## Begin Extract provided

On the person thus briefly sketched Elia wrote an article for the "London Magazine." As it is not to be found in the standard editions of its author's works, we herewith present it to our readers. They will find it to be a clever specimen of Lamb's peculiar and delightful humor. In truth, it is one of the very best things he ever conjured up. We observe he has changed the locality of the stout woman, and places her in Oxford, instead of Cambridge.

"THE GENTLE GIANTESS.

"The widow Blacket, of Oxford, is the largest female I ever had the pleasure of beholding. There may be her parallel upon the earth, but surely I never saw it. I take her to be lineally descended from the maid's aunt of Brainford, who caused Master Ford such uneasiness. She hath Atlantean shoulders; and as she stoopeth in her gait,--with as few offences to answer for in her own particular as any of Eve's daughters,--her back seems broad enough to bear the blame of all the peccadilloes that have been committed since Adam. She girdeth her waist--or what she is pleased to esteem as such--nearly up to her shoulders, from beneath which that huge dorsal expanse, in mountainous declivity, emergeth. Respect for her alone preventeth the idle boys, who follow her about in shoals, whenever she cometh abroad, from getting up and riding. But her presence infallibly commands a reverence. She is, indeed, as the Americans would express it, something awful. Her person is a burden to herself, no less than to the ground which bears her.

## End Extract provided

▶ [Given request]:
Copy the whole extract provided, the one that starts with "On the person".

## Begin Information provided

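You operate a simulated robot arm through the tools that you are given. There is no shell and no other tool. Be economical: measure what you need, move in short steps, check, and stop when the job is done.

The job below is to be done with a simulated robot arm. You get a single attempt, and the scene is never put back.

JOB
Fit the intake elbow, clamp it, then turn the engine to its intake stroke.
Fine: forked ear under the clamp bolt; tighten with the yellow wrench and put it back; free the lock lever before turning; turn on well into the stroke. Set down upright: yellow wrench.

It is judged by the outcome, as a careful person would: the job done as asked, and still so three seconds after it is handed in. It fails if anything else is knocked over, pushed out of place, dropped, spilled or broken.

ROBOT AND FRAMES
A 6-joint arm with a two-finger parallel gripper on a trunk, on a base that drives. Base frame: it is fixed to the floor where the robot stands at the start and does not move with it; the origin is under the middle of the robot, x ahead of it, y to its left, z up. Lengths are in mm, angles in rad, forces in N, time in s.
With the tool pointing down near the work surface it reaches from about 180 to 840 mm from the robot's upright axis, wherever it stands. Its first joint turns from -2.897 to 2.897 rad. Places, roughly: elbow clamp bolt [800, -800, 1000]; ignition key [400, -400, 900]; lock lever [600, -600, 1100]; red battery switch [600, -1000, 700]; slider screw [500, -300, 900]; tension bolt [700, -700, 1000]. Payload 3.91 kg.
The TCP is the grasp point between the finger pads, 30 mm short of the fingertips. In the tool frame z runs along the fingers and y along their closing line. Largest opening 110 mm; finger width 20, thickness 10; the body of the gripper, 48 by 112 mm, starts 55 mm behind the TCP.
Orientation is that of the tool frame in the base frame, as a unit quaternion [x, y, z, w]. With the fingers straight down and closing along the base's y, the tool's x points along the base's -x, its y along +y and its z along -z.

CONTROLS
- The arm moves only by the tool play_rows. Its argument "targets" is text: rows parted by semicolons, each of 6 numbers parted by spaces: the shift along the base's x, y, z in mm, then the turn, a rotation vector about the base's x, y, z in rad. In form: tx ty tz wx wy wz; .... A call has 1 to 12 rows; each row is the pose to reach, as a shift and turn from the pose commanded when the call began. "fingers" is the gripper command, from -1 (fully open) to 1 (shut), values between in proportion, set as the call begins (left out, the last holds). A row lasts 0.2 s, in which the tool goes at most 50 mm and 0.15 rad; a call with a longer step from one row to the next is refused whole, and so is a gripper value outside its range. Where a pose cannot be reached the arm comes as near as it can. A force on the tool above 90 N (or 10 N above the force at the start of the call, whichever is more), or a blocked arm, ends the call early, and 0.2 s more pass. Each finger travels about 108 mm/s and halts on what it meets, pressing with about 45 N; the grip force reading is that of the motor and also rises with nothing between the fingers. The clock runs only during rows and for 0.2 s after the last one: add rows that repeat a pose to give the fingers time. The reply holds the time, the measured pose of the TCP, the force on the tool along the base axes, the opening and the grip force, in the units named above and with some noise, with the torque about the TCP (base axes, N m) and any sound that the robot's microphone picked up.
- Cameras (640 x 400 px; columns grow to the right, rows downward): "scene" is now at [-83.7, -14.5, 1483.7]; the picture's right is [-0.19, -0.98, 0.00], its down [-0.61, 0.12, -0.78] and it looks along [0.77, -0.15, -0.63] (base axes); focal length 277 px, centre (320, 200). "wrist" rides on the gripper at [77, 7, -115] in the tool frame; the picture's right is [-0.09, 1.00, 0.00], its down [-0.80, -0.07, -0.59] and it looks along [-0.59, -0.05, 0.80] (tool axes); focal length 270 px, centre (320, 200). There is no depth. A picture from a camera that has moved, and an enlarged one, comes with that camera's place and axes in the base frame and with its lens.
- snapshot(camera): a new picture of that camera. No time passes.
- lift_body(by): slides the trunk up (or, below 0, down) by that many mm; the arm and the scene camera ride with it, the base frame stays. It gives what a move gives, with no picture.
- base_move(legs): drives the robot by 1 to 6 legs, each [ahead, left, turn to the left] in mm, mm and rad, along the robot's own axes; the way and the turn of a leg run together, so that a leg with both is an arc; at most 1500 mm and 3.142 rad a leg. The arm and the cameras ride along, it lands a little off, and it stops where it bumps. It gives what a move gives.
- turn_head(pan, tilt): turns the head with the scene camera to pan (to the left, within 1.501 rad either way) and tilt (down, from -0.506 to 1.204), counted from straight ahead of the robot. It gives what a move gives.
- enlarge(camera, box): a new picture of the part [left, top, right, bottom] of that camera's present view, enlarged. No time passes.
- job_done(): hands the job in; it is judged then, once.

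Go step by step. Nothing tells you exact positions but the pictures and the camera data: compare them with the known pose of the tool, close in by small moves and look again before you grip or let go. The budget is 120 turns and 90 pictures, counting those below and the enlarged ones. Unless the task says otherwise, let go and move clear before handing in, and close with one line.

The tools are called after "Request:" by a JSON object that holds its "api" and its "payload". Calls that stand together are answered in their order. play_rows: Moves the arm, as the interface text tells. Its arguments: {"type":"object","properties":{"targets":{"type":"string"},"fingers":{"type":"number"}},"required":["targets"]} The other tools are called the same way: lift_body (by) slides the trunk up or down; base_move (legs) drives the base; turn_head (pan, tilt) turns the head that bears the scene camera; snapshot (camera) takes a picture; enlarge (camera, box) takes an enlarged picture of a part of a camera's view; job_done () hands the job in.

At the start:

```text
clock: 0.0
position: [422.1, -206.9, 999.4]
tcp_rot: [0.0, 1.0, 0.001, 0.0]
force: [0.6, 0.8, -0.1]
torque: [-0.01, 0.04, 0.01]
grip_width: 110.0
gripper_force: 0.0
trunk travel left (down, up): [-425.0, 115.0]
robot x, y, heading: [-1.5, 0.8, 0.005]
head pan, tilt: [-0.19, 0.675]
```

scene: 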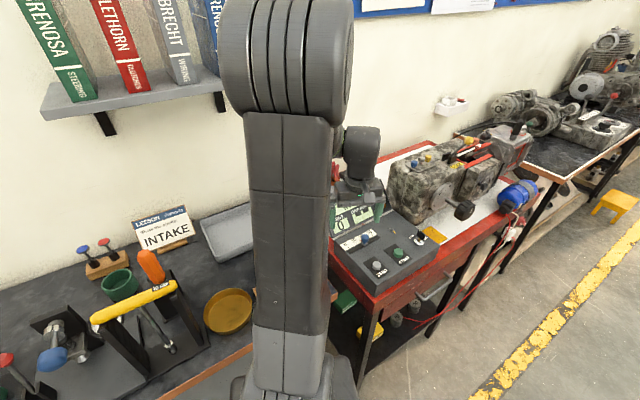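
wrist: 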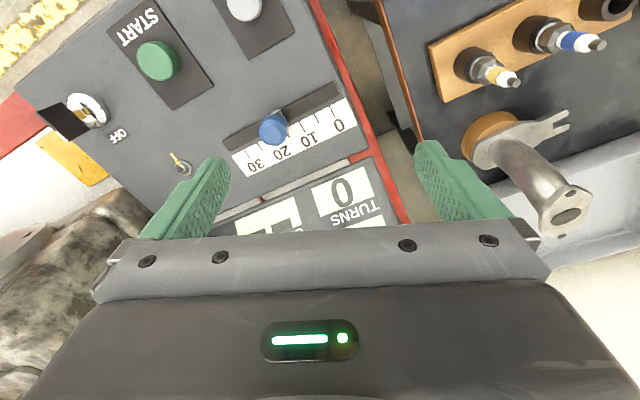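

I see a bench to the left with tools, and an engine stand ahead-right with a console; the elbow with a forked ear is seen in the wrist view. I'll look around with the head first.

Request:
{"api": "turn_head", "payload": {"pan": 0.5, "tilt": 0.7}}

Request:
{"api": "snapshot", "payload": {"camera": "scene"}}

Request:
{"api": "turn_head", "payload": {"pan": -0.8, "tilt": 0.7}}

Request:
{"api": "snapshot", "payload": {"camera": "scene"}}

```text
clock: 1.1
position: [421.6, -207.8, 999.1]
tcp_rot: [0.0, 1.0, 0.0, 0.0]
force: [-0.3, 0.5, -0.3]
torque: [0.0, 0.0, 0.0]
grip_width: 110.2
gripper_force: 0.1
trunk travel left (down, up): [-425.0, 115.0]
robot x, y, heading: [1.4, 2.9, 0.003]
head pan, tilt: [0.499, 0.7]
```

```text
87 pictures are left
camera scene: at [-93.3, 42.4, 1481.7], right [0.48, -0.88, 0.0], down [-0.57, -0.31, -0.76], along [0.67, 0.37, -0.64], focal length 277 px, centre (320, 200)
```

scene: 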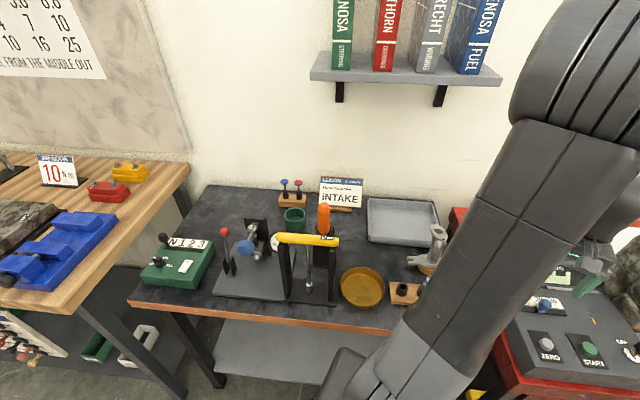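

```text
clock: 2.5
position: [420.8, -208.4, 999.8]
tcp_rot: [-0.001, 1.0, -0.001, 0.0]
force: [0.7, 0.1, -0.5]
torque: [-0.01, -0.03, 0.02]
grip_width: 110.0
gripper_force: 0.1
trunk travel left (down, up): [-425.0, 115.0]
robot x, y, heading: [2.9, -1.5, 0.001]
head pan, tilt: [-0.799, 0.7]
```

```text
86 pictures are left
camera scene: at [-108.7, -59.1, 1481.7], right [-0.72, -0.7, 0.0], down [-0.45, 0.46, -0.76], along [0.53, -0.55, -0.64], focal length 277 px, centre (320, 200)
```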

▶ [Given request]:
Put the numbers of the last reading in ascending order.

## End Information provided

▶ [Final result]:
On the person thus briefly sketched Elia wrote an article for the "London Magazine." As it is not to be found in the standard editions of its author's works, we herewith present it to our readers. They will find it to be a clever specimen of Lamb's peculiar and delightful humor. In truth, it is one of the very best things he ever conjured up. We observe he has changed the locality of the stout woman, and places her in Oxford, instead of Cambridge.

"THE GENTLE GIANTESS.

"The widow Blacket, of Oxford, is the largest female I ever had the pleasure of beholding. There may be her parallel upon the earth, but surely I never saw it. I take her to be lineally descended from the maid's aunt of Brainford, who caused Master Ford such uneasiness. She hath Atlantean shoulders; and as she stoopeth in her gait,--with as few offences to answer for in her own particular as any of Eve's daughters,--her back seems broad enough to bear the blame of all the peccadilloes that have been committed since Adam. She girdeth her waist--or what she is pleased to esteem as such--nearly up to her shoulders, from beneath which that huge dorsal expanse, in mountainous declivity, emergeth. Respect for her alone preventeth the idle boys, who follow her about in shoals, whenever she cometh abroad, from getting up and riding. But her presence infallibly commands a reverence. She is, indeed, as the Americans would express it, something awful. Her person is a burden to herself, no less than to the ground which bears her.